▶ Given material
— start —

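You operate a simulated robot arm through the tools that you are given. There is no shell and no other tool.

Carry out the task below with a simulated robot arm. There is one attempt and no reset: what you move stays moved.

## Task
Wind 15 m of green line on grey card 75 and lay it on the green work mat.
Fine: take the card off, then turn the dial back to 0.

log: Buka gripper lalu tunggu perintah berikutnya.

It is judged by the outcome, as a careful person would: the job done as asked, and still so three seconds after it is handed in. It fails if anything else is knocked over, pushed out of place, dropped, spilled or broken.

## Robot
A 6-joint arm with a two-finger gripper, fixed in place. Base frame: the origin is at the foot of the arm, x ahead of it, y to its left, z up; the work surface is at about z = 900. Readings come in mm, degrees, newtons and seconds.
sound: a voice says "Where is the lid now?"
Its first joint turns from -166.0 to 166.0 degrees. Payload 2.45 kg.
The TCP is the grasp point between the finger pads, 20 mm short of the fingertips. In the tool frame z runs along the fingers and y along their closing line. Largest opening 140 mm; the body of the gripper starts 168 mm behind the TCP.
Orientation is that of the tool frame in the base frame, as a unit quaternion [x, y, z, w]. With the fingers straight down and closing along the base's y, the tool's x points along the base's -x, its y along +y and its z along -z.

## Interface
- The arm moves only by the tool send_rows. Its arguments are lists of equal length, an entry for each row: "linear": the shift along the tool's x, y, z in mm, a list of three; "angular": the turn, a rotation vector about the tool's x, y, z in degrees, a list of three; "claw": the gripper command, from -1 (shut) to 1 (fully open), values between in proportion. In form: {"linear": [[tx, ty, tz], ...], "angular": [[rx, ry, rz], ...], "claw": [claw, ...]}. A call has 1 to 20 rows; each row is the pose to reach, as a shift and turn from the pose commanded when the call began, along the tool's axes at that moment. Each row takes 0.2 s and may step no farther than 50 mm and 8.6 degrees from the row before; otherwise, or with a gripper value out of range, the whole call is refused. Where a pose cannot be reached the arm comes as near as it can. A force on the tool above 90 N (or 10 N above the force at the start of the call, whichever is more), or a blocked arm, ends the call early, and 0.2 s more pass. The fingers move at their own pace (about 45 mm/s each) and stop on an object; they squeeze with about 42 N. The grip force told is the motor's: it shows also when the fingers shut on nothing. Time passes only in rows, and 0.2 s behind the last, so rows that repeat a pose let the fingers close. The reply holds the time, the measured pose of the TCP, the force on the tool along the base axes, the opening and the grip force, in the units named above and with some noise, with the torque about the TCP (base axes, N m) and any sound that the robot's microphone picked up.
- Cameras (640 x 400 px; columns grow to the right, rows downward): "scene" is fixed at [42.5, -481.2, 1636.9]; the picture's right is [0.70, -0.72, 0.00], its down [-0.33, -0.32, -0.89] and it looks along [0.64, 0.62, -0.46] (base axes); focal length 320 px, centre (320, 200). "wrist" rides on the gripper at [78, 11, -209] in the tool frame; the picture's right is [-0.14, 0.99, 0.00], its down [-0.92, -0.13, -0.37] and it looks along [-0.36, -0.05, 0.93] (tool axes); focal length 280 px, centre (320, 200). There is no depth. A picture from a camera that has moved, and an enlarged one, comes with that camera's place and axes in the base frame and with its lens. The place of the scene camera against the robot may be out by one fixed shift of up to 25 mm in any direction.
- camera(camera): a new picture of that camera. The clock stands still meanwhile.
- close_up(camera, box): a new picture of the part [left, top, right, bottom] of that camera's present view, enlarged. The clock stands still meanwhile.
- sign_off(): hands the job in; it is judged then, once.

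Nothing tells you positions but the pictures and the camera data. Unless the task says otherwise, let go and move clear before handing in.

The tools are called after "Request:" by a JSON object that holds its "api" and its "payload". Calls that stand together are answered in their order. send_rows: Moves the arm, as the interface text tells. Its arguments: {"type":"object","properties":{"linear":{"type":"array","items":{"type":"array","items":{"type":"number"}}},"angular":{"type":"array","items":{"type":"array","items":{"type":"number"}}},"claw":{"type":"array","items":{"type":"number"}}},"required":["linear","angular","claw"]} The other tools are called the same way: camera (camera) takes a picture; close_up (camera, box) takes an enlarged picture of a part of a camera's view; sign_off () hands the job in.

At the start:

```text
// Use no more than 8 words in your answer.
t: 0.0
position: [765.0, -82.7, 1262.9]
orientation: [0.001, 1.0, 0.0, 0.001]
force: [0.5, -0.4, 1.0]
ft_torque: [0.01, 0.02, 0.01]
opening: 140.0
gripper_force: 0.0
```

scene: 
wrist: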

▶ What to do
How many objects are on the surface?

— end —

▶ What to do
Take each line of the material that contains the word "tools" and list it.

▶ Output for this task
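You operate a simulated robot arm through the tools that you are given. There is no shell and no other tool.
The tools are called after "Request:" by a JSON object that holds its "api" and its "payload". Calls that stand together are answered in their order. send_rows: Moves the arm, as the interface text tells. Its arguments: {"type":"object","properties":{"linear":{"type":"array","items":{"type":"array","items":{"type":"number"}}},"angular":{"type":"array","items":{"type":"array","items":{"type":"number"}}},"claw":{"type":"array","items":{"type":"number"}}},"required":["linear","angular","claw"]} The other tools are called the same way: camera (camera) takes a picture; close_up (camera, box) takes an enlarged picture of a part of a camera's view; sign_off () hands the job in.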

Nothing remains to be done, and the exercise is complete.